A inicios de "la década gris" Rafael Zarza realiza litografías a color en donde reses muertas, calaveras bovinas, conforman una visión simbólica de la historia, la cual va descarnando a sus protagonistas y se ofrece como fábula siniestra para comprender mejor el presente (Torturas, 1973; Taurorretratos, 1974-76). Cuando se observan los retratos de patriotas, líderes de la revolución, científicos, deportistas, producidos abundantemente durante los setenta, se ven seres de goma, muñecos sostenidos por una vida artificial; como el personaje de Tolstoi frente al cielo, uno se pregunta: "¿Es esto la felicidad?".

En 1982, la artista cubanoamericana Ana Mendieta grabó siluetas femeninas relacionadas con deidades indígenas del Caribe en el interior de cuevas en Jaruco, en la provincia La Habana.
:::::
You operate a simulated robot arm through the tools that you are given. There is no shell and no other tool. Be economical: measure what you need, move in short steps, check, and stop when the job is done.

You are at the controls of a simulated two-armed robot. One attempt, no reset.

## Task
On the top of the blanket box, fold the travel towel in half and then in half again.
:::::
En estos trabajos, como en toda su poética, está la idea de la vida como eterno ciclo de nacimiento-muerte-resurrección. Ella inspiró la obra de José Bedia y Juan Francisco Elso, entre otros artistas de la Isla, nucleados un año antes en la exposición Volumen 1 y también interesados en el estudio de cosmogonías no-occidentales, antiguas culturas americanas y ritos afrocubanos, donde lo fúnebre es un concepto ineludible. En muchos dibujos de Bedia de esta época aparece representado un poder sobrehumano, capaz tanto de actos propiciatorios como destructivos. Elso trabajó en un gran proyecto —inconcluso por su fallecimiento en 1988— inspirado en la filosofía maya. Había allí una enorme máscara de la muerte (El rostro de Dios), confeccionada con ramas, arena volcánica, etc., y que debía ayudar al conocimiento propio de quien la portase. Dentro de la misma generación, Rubén Torres Llorca y Martha María Pérez comienzan a teatralizar lo agónico. El primero, con sus esculturas de mártires ensangrentados por la mutilación, colocados en pequeños sets barrocos; la segunda, con sus autorretratos fotográficos que documentan el proceso de su maternidad y tratan de exorcizar —a través de la palabra y el acto representativo— los peligros que rondan al nacimiento (Para concebir, 1987-88).